The members of the Baby-Sitters Club are back—and wiser, older, and more inclusive—in the rich, diverse essays and comics of We Are the Baby-Sitters Club. This vibrant collection reveals the impact of the series on its readers, who are now all grown up. The entries reflect on the young entrepreneurs, circling themes of representation, race, gender, and sexuality. They also touch on Claudia’s outfits and speculate about what Ann M. Martin’s characters would be like now.
Friendships and memorable characters made the series stand out at school book fairs in the 1980s and 1990s, writes Gabrielle Moss in her history of young adult literature. Childhood BSC fans discuss their own series-centered creative projects, including a podcast, a film, blogs, and fan fiction; in the collaborative essay “The Data-Sitters Club,” a team of six from different fields consider gender and coding as they analyze the series’ word choices.

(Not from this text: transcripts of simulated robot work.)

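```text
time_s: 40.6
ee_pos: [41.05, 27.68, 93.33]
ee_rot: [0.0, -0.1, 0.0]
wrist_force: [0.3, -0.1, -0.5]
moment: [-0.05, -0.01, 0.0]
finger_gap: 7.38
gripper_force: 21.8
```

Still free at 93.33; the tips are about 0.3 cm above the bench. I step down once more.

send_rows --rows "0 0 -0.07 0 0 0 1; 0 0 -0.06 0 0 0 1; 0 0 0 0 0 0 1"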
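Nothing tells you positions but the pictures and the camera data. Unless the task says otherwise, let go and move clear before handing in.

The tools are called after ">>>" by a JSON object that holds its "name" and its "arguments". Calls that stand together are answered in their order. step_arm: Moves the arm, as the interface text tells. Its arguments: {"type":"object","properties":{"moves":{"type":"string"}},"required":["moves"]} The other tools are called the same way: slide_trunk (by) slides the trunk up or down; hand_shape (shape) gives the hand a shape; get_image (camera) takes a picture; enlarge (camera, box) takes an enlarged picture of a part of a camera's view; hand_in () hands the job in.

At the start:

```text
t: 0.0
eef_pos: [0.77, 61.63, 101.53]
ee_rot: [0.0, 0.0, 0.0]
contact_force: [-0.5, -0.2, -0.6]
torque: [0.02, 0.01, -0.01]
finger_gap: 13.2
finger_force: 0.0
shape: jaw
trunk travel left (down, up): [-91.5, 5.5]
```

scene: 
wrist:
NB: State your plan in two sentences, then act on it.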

Elsewhere, contributors consider representation; the books featured people of color, those with disabilities, and different family structures beyond what was typical in their era. Many celebrate Claudia, the Club’s dimensional Japanese American member. But they reveal that readers were let down, too; several Black essayists wanted a more authentic Jessi, whose rare experiences with racism were always easy to solve by a book’s end. Contributors call out the similar flattening of the series’ autistic characters, and want to know who Martin’s ghostwriters were kidding when they had Kristi liking Bart.
We Are the Baby-Sitters Club is its editors’ own Great Idea. Like young adulthood, its entries are packed with big feelings—around longing, health issues, community, and loneliness. There are bursts of fierce, inclusive humor in this inspiring and enlightening trip back to Stoneybrook, Connecticut, where a group of young entrepreneurs still thrive in perennial tweendom.